The data below holds a line containing "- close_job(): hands" and a line containing "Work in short"; please quote exactly those two lines and every line between them, and nothing else. Set them out as a list numbered 1., 2., 3. and so on, without blank lines.

********************

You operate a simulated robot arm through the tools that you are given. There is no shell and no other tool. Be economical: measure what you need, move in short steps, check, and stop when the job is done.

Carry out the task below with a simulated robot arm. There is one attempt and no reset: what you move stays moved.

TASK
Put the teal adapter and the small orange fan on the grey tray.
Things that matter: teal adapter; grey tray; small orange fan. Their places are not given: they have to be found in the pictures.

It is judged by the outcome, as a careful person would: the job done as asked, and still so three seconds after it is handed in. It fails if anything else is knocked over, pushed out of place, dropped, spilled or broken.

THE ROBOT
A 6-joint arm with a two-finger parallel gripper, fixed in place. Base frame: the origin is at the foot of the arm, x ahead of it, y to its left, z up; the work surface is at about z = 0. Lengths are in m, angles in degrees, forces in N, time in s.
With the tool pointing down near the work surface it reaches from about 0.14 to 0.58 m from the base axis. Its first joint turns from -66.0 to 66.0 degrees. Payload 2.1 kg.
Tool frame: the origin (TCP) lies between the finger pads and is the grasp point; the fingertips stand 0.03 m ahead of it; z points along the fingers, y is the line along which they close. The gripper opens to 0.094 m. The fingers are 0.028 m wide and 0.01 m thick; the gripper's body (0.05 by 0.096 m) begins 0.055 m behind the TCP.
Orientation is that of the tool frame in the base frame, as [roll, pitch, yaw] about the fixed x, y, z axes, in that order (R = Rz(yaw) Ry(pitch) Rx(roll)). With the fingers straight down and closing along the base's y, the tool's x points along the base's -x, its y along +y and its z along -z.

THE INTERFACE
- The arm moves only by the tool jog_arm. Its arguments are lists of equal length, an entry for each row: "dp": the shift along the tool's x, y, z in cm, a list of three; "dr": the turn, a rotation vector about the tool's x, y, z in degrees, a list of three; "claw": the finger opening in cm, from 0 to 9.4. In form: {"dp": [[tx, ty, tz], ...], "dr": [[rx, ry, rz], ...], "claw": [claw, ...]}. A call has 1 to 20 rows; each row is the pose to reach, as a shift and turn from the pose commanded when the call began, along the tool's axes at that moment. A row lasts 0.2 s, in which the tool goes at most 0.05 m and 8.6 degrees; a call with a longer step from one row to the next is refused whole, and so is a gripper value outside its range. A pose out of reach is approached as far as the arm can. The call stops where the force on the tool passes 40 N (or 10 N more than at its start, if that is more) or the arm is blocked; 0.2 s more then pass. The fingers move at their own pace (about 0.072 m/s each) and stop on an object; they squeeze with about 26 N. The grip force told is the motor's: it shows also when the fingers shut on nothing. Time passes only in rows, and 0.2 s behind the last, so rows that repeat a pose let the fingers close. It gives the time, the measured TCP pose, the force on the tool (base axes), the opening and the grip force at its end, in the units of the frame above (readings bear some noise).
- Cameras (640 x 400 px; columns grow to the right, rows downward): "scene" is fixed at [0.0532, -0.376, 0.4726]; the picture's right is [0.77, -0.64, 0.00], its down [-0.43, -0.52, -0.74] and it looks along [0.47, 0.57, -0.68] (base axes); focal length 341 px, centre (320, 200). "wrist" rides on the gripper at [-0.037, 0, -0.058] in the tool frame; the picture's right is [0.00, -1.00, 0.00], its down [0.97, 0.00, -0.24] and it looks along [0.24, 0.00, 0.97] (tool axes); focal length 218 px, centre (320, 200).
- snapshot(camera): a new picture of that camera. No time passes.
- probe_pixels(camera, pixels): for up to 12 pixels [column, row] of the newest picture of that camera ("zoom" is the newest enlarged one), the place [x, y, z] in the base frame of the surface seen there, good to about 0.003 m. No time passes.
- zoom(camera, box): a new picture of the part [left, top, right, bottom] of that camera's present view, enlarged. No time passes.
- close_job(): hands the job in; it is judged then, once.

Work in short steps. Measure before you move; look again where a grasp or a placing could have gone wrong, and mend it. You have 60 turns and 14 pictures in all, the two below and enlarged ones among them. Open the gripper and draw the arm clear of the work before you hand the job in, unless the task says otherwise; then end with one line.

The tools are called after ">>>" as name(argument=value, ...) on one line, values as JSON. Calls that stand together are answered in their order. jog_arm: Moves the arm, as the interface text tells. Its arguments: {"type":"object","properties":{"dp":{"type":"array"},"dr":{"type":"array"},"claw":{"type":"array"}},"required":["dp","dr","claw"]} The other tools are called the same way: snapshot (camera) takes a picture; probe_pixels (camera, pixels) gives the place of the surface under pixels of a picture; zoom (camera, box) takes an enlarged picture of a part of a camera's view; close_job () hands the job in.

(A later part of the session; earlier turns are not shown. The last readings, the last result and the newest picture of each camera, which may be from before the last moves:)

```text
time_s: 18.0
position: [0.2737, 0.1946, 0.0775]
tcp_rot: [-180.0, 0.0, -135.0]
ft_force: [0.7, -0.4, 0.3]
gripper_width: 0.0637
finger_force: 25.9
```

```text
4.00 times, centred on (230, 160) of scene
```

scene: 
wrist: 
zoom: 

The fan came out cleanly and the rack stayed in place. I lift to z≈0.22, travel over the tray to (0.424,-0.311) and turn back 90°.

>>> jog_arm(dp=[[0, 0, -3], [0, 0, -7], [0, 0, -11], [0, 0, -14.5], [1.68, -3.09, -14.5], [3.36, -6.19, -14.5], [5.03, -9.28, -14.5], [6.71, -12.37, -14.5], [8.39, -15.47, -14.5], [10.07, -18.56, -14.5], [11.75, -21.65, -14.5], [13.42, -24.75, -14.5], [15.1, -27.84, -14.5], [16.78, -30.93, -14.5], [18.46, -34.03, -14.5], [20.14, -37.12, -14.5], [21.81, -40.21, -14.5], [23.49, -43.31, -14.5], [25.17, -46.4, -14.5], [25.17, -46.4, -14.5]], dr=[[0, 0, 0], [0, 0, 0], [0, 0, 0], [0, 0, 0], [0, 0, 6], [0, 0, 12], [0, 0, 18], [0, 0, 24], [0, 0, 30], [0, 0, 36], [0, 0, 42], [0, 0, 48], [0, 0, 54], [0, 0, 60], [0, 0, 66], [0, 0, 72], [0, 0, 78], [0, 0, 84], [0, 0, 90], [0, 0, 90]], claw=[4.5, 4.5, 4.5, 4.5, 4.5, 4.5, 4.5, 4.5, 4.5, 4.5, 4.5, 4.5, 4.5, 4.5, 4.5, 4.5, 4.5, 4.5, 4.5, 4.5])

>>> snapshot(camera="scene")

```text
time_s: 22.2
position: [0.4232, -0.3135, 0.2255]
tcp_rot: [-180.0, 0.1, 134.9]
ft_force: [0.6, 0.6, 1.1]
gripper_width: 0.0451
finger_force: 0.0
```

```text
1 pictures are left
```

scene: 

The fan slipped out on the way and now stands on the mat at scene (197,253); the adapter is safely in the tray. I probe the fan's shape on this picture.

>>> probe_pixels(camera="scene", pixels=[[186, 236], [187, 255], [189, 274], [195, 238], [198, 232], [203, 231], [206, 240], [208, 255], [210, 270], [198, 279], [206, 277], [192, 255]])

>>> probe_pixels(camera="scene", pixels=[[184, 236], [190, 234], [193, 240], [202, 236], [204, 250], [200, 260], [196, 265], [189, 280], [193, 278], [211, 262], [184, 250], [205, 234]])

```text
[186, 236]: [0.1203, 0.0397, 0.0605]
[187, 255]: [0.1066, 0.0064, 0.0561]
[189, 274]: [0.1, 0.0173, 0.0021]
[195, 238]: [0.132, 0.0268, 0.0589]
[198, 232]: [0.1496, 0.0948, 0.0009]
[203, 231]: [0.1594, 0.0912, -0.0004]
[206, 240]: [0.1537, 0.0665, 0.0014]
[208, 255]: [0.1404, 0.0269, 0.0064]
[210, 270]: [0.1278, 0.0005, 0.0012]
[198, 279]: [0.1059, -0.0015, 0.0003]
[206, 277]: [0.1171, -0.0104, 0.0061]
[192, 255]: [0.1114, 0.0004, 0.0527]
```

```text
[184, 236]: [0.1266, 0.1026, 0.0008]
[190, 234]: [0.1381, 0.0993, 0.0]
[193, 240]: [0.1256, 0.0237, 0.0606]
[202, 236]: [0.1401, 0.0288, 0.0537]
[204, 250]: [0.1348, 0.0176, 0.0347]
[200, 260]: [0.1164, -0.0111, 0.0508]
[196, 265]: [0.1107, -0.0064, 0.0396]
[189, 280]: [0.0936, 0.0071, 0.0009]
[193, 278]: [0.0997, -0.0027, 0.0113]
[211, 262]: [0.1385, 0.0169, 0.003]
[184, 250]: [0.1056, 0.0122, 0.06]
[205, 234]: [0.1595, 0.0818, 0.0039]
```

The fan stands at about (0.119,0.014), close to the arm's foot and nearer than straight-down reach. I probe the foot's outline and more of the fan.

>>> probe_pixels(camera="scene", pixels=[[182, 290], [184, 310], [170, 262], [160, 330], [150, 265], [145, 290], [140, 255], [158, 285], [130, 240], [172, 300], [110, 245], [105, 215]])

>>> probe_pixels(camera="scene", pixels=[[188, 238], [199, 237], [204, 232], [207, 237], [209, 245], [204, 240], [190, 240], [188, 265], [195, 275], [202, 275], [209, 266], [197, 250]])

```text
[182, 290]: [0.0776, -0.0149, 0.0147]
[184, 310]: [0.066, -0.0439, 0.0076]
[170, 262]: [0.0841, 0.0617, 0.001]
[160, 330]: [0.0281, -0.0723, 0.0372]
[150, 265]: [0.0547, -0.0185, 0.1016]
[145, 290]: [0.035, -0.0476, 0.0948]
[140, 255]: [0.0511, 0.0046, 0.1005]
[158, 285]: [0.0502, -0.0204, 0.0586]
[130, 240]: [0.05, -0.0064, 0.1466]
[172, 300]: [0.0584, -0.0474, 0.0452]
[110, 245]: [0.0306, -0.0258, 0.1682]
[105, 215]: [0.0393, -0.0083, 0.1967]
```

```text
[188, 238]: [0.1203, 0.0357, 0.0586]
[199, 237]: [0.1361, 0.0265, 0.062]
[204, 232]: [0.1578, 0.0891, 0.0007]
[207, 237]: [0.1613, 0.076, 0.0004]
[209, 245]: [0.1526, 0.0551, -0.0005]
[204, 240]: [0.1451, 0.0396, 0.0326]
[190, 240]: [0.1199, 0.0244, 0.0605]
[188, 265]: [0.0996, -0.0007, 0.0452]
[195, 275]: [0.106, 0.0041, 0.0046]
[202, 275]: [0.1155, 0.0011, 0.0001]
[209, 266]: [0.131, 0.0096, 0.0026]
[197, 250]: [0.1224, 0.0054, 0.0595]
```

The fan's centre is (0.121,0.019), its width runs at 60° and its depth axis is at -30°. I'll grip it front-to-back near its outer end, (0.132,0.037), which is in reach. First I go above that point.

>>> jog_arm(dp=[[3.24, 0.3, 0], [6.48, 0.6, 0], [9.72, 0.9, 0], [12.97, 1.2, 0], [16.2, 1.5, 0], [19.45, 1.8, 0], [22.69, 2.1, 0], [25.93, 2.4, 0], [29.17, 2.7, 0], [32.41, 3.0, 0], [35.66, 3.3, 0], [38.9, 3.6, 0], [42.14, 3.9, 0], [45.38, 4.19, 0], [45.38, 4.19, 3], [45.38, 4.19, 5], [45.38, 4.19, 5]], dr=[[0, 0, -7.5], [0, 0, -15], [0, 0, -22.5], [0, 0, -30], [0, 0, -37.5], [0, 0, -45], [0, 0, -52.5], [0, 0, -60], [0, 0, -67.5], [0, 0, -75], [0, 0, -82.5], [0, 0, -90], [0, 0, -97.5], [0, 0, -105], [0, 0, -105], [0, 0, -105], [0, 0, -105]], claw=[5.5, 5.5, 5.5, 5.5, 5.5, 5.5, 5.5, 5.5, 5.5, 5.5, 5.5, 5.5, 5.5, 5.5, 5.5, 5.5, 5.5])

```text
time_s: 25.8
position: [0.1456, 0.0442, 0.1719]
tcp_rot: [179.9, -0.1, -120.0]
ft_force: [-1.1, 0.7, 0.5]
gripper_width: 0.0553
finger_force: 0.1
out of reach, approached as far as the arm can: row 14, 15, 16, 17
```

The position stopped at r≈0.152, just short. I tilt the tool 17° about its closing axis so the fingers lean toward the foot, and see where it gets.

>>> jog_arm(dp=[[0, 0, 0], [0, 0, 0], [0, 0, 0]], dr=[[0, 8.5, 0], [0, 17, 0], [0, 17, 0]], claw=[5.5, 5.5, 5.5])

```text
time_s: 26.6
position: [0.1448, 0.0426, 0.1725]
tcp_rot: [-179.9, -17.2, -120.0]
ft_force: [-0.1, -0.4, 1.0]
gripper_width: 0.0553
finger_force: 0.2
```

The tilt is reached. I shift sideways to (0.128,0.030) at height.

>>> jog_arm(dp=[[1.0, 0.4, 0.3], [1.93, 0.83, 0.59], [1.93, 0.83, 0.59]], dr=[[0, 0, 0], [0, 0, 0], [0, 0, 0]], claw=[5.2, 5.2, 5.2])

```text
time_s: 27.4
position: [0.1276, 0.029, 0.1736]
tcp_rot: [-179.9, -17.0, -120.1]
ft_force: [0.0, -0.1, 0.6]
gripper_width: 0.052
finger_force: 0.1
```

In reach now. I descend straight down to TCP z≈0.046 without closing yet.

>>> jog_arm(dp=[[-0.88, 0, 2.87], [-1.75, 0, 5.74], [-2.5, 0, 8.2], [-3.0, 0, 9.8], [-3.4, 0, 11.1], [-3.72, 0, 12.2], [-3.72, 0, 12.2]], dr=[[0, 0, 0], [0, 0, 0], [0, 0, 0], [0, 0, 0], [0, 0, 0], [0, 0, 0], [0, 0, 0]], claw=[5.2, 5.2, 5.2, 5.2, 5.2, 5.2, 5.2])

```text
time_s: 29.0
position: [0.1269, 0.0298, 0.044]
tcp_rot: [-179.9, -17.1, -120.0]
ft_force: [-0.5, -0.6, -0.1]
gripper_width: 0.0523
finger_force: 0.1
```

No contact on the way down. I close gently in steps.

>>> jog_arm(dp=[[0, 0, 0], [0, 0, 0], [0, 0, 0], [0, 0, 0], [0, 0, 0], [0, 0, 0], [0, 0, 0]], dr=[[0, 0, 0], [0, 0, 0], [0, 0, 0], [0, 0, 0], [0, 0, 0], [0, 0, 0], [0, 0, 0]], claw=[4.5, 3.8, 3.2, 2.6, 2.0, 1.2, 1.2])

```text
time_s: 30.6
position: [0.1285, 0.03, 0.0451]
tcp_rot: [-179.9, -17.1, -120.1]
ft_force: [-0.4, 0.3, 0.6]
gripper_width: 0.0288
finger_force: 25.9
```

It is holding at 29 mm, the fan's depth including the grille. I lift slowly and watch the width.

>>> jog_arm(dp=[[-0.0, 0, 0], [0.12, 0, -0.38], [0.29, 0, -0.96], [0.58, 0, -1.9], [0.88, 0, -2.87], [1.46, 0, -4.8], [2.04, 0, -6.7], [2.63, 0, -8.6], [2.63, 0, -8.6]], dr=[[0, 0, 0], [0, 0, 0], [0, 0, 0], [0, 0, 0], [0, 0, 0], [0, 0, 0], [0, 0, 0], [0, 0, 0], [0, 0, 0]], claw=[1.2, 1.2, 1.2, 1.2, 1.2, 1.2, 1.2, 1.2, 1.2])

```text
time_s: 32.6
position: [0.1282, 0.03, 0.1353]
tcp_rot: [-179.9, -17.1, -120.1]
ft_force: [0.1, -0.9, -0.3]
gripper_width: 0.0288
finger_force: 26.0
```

********************

Result for this task:
1. - close_job(): hands the job in; it is judged then, once.
2. Work in short steps. Measure before you move; look again where a grasp or a placing could have gone wrong, and mend it. You have 60 turns and 14 pictures in all, the two below and enlarged ones among them. Open the gripper and draw the arm clear of the work before you hand the job in, unless the task says otherwise; then end with one line.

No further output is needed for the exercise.